In the records below, find the line containing "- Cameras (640" and the line containing "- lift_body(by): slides"; please repeat exactly the lines from one to the other, both included, and nothing more.

===== DATA LISTING =====

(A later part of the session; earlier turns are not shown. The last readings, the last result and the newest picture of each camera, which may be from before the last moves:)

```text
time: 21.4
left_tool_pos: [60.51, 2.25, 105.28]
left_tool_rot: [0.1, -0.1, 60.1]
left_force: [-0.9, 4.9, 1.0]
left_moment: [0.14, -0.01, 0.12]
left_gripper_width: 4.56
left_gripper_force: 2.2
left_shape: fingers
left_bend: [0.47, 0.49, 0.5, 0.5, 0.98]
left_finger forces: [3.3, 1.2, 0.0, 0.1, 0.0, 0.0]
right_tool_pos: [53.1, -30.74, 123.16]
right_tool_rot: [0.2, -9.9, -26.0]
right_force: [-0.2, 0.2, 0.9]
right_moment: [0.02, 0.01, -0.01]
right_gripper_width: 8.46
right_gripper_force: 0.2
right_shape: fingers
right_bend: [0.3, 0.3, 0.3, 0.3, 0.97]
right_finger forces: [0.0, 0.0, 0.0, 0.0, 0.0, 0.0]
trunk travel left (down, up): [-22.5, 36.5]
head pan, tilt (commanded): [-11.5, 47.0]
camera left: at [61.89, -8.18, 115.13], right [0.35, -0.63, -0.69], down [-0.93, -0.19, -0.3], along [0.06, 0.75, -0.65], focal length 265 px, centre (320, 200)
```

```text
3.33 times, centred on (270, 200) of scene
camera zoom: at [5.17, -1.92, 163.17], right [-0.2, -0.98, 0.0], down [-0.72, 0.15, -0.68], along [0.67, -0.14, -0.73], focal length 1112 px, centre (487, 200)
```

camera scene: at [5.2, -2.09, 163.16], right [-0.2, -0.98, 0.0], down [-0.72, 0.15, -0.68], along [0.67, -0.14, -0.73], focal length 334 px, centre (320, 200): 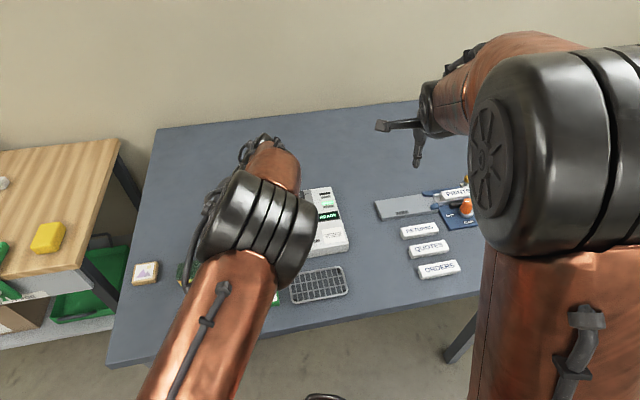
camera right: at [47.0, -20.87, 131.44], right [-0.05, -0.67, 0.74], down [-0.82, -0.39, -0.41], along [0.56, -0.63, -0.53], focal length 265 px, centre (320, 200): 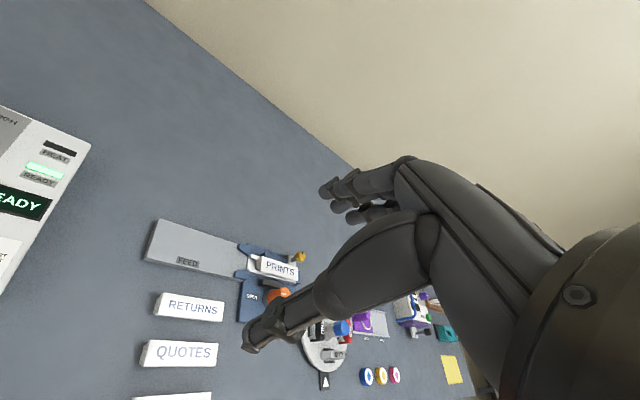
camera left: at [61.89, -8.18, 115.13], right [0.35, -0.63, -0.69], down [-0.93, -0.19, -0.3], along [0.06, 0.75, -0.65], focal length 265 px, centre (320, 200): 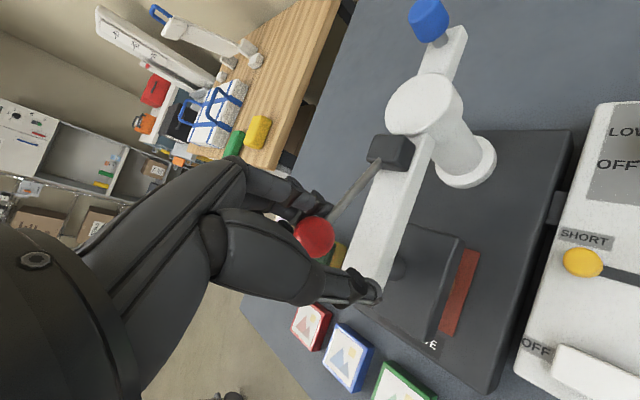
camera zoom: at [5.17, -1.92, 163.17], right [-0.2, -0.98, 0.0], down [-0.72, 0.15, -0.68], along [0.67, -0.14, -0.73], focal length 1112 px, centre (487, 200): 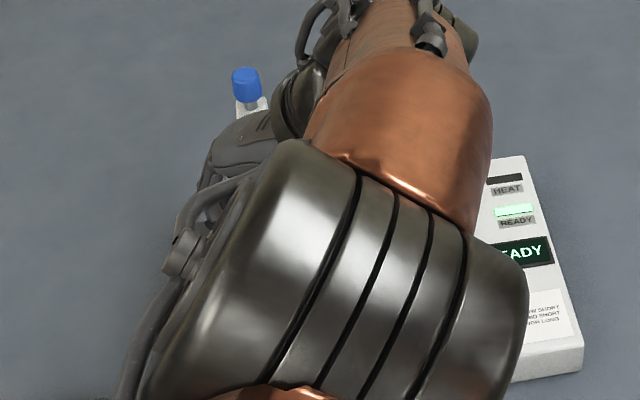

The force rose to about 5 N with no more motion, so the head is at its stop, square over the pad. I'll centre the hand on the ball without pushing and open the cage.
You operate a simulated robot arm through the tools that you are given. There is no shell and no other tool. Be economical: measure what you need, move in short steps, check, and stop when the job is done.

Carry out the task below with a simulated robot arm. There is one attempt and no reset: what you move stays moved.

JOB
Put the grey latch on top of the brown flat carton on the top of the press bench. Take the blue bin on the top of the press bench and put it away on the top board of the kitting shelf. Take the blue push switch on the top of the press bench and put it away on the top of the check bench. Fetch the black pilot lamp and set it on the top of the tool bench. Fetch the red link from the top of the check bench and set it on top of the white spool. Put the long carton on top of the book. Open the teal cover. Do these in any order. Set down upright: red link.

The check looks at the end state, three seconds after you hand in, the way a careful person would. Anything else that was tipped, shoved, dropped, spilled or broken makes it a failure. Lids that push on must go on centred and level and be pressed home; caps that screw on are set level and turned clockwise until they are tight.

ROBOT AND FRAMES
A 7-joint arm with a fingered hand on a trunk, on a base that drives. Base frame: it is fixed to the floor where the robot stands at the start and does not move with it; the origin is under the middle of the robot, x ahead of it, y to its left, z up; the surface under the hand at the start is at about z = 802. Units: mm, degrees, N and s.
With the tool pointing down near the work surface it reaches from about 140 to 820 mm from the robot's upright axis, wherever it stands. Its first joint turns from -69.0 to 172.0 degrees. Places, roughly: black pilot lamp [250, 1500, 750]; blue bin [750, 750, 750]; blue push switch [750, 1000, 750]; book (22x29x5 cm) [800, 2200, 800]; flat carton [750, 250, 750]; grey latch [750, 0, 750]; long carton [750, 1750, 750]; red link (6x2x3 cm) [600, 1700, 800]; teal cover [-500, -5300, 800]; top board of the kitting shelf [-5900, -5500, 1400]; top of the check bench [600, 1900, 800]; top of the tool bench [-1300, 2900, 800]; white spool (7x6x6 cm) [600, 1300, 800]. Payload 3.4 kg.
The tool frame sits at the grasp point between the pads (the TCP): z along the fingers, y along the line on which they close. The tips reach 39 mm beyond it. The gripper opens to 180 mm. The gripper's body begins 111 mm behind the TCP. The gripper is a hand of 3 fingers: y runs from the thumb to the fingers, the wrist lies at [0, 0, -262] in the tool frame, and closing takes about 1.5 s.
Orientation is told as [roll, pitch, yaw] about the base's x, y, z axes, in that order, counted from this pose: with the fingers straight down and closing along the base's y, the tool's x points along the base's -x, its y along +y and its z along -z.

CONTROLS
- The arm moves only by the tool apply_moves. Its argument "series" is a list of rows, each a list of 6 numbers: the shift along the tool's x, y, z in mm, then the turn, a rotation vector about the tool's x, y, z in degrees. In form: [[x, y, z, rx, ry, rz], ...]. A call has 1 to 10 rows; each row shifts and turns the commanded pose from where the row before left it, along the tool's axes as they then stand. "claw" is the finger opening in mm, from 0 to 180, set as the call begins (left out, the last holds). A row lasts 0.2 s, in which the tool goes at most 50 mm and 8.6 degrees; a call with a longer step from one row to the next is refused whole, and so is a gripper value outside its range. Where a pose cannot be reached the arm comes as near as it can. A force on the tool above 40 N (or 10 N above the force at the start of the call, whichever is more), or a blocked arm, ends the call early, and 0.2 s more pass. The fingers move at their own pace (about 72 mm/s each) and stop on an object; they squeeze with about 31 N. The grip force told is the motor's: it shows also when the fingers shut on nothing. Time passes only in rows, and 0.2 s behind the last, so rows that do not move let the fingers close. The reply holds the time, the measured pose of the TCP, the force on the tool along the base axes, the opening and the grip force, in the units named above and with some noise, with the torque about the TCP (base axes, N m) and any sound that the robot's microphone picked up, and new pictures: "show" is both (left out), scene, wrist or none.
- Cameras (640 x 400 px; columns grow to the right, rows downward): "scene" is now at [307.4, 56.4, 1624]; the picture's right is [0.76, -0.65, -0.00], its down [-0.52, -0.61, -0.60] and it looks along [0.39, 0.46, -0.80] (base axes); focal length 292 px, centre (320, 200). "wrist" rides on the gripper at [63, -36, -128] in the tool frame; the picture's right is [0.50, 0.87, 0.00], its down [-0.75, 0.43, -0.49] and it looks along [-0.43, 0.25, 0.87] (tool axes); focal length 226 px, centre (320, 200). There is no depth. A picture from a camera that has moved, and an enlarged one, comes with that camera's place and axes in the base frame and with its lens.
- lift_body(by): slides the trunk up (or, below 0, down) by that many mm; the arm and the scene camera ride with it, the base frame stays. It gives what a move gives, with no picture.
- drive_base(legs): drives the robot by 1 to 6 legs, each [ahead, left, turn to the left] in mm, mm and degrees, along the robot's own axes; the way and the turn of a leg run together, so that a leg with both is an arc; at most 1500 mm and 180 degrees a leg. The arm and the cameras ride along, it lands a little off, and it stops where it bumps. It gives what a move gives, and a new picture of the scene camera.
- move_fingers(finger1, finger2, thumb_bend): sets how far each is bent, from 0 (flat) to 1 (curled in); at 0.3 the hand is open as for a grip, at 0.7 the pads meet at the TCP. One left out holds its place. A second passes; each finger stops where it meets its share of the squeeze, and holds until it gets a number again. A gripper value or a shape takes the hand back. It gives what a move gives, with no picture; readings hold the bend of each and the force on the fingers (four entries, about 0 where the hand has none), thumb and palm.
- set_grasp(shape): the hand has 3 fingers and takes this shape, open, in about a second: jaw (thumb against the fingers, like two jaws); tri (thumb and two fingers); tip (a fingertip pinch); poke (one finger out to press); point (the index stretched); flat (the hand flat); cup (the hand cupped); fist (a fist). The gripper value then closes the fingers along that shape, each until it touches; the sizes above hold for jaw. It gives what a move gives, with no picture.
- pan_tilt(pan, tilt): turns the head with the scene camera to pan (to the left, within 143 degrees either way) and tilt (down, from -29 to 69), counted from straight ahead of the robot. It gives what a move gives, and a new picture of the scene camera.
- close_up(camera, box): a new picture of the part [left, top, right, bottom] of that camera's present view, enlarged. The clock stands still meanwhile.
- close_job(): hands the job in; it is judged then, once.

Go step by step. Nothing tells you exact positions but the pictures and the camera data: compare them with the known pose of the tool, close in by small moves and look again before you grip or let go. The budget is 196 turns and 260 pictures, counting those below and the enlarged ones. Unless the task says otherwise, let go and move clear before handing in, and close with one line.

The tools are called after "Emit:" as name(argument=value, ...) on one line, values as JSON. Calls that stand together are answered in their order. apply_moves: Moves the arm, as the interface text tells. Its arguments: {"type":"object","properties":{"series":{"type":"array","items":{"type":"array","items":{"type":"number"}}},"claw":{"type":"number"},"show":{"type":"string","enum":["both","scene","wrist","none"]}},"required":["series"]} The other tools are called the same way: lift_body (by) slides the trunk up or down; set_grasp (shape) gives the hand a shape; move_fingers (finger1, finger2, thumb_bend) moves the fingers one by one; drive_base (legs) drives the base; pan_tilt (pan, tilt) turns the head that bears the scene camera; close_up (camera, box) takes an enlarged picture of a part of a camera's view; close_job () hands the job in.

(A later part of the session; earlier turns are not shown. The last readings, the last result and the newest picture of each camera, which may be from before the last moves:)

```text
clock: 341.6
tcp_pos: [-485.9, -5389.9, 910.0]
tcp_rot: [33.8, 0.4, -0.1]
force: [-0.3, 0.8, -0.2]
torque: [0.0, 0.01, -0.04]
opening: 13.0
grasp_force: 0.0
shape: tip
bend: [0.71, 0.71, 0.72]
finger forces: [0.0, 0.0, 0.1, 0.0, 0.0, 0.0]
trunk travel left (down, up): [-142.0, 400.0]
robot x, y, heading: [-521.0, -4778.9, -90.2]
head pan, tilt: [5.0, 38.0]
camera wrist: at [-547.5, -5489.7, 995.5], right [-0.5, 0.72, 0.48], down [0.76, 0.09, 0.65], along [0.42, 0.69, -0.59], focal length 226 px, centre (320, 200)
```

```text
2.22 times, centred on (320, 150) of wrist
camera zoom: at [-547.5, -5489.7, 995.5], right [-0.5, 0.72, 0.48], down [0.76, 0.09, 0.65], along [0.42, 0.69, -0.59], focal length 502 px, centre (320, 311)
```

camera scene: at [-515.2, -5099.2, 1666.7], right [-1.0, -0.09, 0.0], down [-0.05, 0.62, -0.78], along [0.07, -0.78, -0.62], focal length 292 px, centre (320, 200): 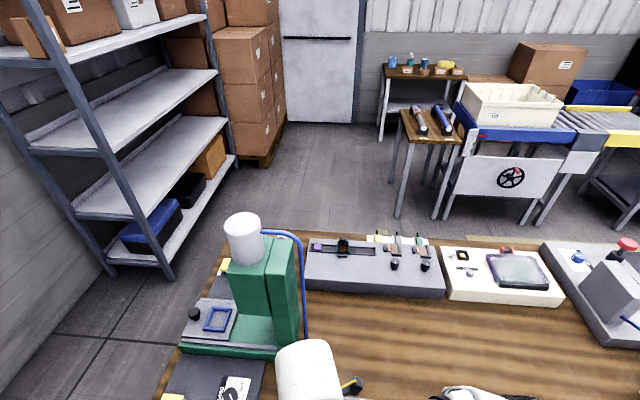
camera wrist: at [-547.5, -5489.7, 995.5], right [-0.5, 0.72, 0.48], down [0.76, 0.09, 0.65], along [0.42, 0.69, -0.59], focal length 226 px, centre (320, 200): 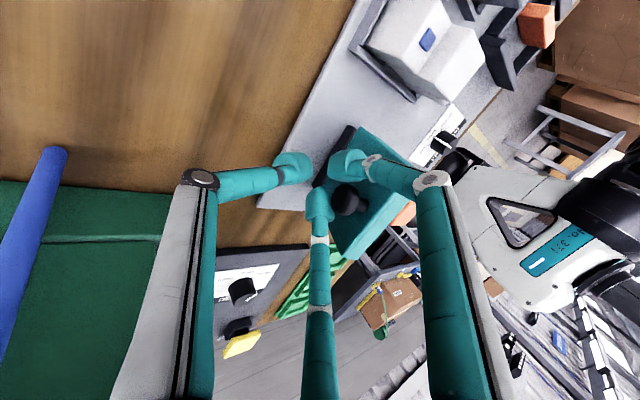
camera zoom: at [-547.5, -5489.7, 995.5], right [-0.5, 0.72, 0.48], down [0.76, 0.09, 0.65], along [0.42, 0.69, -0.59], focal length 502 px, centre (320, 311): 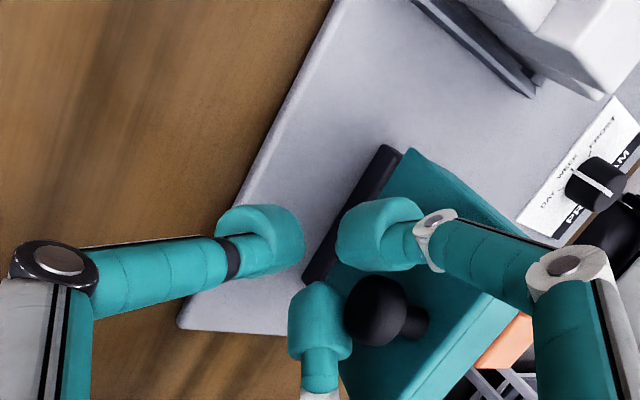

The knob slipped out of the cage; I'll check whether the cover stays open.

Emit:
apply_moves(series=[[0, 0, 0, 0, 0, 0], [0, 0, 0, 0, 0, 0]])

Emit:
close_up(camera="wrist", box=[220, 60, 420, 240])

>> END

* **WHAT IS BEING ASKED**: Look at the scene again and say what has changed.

=====

* **TASK ANSWER**:
- Cameras (640 x 400 px; columns grow to the right, rows downward): "scene" is now at [307.4, 56.4, 1624]; the picture's right is [0.76, -0.65, -0.00], its down [-0.52, -0.61, -0.60] and it looks along [0.39, 0.46, -0.80] (base axes); focal length 292 px, centre (320, 200). "wrist" rides on the gripper at [63, -36, -128] in the tool frame; the picture's right is [0.50, 0.87, 0.00], its down [-0.75, 0.43, -0.49] and it looks along [-0.43, 0.25, 0.87] (tool axes); focal length 226 px, centre (320, 200). There is no depth. A picture from a camera that has moved, and an enlarged one, comes with that camera's place and axes in the base frame and with its lens.
- lift_body(by): slides the trunk up (or, below 0, down) by that many mm; the arm and the scene camera ride with it, the base frame stays. It gives what a move gives, with no picture.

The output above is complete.